We need God’s help for that, and it’s easier said than done, I know.
Self-Control and the Thought Life
I can’t speak from the
perspective of experts on human psychology, but I know all too well from personal
experience that old grievances, losses, injuries, grudges, betrayals,
humiliations, rejections and their associated emotions can rent space in my
head that belongs to God, fighting against him tooth and nail for the moments
that are rightly his domain, such as when I come into his presence to praise,
worship or make requests of him, or when I seek a quiet few minutes in which to
meditate on what he may be trying to say to me through his word.
Likewise, my own feelings, moods, needs, desires (and even thoughts about my own thought
processes!) can impair my ability to empathize with others in my life, to hear
what they are saying to me, to sense their needs and devote my energies to
helping them. They rob me of my ability to do good in a world in which life is
finite and the clock is always ticking, and they rob others around me of the
good that I might otherwise do for them.
Even pointless trivia
and minutiae can crowd out things that are more important. We have way too
little control over what pops into our heads.
And I haven’t even
mentioned worry or fear of the future, have I?
Real Forgetfulness
So can you relate?
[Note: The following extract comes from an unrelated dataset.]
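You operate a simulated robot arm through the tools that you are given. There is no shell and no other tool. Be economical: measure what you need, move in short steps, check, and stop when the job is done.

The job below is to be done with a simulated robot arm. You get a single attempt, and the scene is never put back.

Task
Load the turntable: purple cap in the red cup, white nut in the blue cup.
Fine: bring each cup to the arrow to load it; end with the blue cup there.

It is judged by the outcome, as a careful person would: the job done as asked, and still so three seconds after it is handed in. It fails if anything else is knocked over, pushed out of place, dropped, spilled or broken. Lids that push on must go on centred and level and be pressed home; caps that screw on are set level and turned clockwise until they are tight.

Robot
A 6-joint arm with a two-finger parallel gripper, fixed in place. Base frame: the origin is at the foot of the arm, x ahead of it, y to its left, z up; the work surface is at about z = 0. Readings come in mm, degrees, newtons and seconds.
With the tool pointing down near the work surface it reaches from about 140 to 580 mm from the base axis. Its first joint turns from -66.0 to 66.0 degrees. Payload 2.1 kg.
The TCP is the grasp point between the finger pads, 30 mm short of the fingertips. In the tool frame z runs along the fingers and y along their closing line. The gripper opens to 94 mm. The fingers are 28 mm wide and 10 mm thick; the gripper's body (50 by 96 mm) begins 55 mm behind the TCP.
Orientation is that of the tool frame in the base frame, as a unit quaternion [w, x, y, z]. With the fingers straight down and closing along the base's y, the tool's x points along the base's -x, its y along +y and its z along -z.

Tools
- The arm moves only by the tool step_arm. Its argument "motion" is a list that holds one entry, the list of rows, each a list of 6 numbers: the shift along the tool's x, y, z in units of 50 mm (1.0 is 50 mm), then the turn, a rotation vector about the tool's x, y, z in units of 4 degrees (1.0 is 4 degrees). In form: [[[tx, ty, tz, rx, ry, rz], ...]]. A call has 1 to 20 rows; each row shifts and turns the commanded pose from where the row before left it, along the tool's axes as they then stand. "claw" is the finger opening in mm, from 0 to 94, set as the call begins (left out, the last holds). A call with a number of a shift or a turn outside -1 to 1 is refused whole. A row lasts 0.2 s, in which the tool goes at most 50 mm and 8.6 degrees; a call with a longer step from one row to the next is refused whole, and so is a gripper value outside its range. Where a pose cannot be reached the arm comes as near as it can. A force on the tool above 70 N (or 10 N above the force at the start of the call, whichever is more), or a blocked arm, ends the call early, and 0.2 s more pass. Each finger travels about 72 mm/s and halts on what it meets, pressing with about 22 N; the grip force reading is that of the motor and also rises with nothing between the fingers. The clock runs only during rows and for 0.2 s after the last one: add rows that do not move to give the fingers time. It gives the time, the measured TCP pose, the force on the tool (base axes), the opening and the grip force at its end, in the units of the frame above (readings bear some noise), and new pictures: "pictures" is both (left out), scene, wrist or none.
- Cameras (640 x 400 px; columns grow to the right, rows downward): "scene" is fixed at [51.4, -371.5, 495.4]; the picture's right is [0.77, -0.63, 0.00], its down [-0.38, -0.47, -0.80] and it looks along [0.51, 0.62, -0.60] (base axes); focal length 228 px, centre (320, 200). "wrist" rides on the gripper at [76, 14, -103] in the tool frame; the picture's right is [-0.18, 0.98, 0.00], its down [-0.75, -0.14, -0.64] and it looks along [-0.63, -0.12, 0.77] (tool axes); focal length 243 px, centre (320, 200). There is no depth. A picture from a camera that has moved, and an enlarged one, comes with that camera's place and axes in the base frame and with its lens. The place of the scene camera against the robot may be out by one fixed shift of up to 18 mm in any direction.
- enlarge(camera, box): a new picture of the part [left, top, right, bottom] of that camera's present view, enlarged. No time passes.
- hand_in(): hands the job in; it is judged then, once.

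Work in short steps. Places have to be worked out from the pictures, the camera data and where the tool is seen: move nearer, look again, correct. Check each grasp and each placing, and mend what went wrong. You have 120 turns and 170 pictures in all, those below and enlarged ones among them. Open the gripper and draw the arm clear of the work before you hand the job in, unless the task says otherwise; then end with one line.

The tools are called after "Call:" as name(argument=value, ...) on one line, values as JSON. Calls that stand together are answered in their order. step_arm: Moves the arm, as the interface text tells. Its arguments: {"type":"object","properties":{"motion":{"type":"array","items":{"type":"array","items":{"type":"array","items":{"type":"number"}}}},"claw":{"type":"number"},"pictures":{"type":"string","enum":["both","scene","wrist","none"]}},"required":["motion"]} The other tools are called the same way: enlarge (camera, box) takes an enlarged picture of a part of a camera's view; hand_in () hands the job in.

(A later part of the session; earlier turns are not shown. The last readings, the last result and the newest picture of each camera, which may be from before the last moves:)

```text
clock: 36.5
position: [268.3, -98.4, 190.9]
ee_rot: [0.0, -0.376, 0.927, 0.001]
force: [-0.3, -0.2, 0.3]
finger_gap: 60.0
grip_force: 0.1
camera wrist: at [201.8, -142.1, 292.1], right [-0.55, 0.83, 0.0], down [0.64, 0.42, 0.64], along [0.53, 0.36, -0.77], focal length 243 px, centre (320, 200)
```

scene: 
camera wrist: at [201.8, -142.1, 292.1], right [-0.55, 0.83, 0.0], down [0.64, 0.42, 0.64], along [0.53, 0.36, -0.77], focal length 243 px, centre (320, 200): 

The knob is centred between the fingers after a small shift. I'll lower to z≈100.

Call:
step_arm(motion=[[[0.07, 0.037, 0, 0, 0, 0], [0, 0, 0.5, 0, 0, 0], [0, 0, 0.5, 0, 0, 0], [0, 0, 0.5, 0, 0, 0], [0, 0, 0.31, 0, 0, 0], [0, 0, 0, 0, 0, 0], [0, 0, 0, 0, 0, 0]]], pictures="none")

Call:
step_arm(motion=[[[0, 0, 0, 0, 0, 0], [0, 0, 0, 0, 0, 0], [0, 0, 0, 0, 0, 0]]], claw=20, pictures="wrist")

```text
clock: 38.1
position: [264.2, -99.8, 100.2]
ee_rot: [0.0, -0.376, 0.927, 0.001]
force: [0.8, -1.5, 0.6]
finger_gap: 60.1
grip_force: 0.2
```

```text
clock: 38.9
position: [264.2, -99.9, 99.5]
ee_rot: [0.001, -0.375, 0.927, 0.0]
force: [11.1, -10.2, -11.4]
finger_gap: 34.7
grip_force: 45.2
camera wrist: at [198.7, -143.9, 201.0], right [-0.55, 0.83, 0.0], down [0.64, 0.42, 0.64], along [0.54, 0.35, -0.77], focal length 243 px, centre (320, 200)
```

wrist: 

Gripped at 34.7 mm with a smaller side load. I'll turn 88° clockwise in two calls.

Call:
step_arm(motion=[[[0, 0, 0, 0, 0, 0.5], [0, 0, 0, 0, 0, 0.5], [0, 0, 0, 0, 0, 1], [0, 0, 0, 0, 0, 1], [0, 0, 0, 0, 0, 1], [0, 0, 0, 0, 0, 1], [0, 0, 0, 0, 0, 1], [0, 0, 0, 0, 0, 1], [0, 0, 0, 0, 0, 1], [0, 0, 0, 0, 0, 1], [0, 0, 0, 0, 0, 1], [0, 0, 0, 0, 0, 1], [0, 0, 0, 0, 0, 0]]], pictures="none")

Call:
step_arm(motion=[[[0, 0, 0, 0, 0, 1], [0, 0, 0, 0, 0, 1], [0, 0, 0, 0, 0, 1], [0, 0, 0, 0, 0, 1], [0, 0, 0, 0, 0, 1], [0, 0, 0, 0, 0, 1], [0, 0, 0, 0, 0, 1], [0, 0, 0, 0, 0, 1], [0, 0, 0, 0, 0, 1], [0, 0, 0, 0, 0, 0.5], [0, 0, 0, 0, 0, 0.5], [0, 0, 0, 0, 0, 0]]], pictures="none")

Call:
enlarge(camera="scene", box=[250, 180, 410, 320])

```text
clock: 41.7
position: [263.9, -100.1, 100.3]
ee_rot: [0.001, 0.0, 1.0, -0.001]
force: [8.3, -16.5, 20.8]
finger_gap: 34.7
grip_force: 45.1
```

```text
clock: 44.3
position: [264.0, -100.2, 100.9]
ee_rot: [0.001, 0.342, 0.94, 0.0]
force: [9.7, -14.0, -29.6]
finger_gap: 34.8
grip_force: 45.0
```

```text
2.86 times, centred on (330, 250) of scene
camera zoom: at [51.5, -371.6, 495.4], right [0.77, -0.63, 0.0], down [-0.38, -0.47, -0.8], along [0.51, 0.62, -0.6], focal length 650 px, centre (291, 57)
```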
I’m
thinking you just might.
That ongoing struggle to
keep important, spiritual thoughts at the forefront of my consciousness and trivial,
wrong or irrelevant ones far in the back makes me increasingly grateful to God that once in a while he allows me to really forget.
What I mean is that at least some of the things that
once troubled me greatly are today no longer issues for me. On a few fronts at least, the mental struggle against distraction is pretty much over. I am simply not thinking about those particular things anymore. I am free
to use my mental faculties more fully for the purposes God has for them in the
here-and-now.
Now, usually this
happens in fits and starts rather than completely and totally. For instance, when
we lose someone, that loss may occupy our minds what seems like every minute,
sometimes for days and weeks. Everything we encounter reminds us of the person
who is no longer in our lives. But we are physical beings with physical needs,
and eventually the present begins to subsume the past. The demands of our
ongoing daily responsibilities begin little by little to distract us from our grief.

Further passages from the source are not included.